>>

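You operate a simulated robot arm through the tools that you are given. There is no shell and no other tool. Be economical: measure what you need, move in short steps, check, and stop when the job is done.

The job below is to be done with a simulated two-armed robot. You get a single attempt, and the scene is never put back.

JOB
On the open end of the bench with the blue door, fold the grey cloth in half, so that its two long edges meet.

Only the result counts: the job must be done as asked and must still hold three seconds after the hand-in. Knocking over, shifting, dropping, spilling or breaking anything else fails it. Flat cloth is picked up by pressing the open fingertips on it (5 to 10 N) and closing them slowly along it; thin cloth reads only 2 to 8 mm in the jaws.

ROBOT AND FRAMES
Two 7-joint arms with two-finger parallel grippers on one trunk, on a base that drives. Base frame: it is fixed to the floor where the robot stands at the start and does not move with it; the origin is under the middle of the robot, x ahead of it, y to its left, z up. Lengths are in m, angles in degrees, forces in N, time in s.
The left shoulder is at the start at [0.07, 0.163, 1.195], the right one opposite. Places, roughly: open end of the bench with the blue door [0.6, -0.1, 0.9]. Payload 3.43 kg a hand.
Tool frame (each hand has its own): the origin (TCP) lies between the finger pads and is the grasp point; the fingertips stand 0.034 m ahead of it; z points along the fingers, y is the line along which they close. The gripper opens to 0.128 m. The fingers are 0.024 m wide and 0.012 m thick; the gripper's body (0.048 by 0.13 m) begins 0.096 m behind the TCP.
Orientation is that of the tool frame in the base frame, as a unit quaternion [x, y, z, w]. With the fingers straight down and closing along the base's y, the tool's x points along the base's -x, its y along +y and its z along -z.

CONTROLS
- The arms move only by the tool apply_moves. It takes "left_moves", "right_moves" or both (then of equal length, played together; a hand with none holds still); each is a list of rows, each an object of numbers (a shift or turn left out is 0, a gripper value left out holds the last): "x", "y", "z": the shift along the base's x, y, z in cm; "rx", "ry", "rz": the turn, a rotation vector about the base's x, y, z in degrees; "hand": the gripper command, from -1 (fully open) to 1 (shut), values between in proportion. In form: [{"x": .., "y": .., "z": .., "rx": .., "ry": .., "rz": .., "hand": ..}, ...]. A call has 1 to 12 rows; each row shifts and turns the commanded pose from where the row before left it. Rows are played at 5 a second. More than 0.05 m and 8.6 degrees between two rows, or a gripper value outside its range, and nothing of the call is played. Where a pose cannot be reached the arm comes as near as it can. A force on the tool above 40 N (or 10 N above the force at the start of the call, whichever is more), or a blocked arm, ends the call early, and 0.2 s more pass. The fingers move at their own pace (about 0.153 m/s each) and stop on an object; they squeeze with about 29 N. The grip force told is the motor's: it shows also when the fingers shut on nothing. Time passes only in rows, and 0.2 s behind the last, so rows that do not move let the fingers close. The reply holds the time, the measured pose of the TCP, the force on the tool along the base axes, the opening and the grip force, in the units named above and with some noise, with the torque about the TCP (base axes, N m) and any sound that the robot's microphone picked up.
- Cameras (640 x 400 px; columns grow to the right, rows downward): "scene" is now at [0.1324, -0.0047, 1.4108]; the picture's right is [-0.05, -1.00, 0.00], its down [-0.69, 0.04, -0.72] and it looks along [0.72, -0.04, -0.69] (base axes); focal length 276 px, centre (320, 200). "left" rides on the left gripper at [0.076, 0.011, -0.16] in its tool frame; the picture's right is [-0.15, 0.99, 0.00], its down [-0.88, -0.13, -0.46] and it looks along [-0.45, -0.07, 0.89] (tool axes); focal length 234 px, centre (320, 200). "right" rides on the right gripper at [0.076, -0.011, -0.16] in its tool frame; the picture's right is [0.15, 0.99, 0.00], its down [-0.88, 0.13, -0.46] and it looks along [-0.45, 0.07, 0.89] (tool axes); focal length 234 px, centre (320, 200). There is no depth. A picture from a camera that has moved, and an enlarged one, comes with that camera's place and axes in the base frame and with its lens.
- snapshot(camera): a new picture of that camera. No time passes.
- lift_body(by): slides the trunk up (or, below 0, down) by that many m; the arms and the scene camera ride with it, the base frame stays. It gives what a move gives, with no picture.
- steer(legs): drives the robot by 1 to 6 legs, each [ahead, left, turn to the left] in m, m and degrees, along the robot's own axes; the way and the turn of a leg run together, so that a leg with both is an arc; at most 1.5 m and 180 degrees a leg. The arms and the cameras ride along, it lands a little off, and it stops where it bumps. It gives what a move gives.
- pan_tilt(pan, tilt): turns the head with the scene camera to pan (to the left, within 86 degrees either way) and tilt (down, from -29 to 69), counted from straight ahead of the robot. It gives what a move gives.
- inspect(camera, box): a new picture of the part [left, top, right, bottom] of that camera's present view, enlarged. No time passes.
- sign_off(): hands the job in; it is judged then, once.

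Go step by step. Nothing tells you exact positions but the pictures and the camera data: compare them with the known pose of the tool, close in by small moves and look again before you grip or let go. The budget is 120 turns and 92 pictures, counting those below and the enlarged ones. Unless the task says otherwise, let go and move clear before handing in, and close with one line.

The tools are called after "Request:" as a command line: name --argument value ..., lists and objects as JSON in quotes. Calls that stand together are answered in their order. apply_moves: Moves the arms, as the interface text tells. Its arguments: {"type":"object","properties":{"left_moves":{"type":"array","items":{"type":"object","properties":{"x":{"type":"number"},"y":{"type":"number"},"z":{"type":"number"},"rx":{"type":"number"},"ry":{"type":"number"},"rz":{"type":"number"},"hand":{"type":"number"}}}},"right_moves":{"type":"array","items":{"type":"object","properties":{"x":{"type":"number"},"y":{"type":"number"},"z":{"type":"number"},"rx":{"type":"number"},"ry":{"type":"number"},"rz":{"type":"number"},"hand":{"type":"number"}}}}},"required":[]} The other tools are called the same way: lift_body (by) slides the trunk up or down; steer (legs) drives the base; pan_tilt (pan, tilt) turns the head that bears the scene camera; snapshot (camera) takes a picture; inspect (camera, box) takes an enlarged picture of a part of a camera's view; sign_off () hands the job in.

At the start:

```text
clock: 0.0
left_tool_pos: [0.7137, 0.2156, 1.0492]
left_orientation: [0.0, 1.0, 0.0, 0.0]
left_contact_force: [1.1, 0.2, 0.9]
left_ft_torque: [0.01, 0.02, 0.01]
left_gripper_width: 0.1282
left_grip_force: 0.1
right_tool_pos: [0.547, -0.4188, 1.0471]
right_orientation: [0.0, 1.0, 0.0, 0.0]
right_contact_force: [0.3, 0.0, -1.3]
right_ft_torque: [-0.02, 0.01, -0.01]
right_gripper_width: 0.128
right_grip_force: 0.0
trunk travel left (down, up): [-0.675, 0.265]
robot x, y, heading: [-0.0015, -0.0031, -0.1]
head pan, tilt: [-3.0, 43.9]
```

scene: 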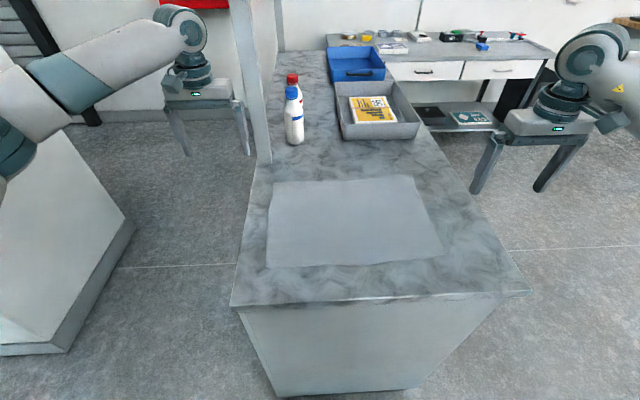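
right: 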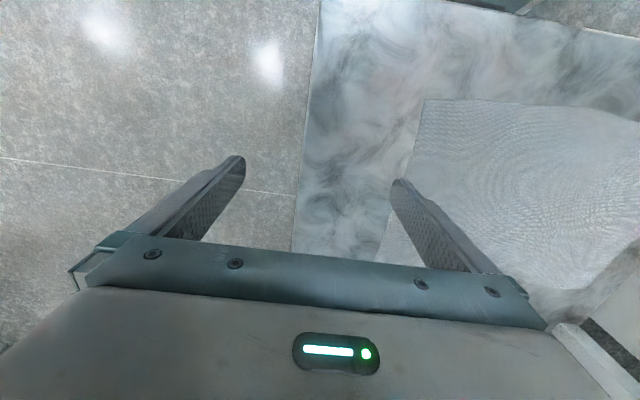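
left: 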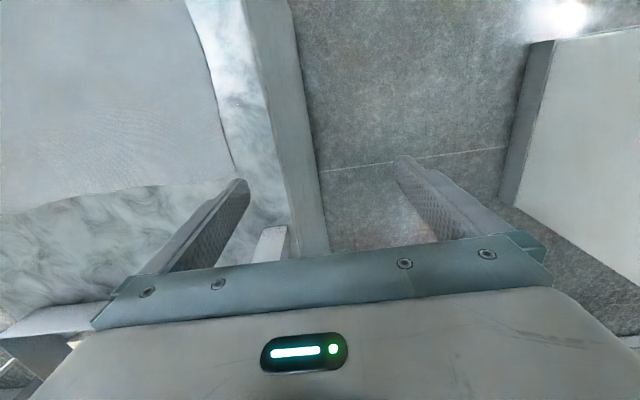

<<

_Task description_: Reproduce only the lines from the top of the material through the one bearing "On the open", each exactly as it stands. The answer is a numbered list with one line in each place and no blank lines.

_Task result_:
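1. You operate a simulated robot arm through the tools that you are given. There is no shell and no other tool. Be economical: measure what you need, move in short steps, check, and stop when the job is done.
2. The job below is to be done with a simulated two-armed robot. You get a single attempt, and the scene is never put back.
3. JOB
4. On the open end of the bench with the blue door, fold the grey cloth in half, so that its two long edges meet.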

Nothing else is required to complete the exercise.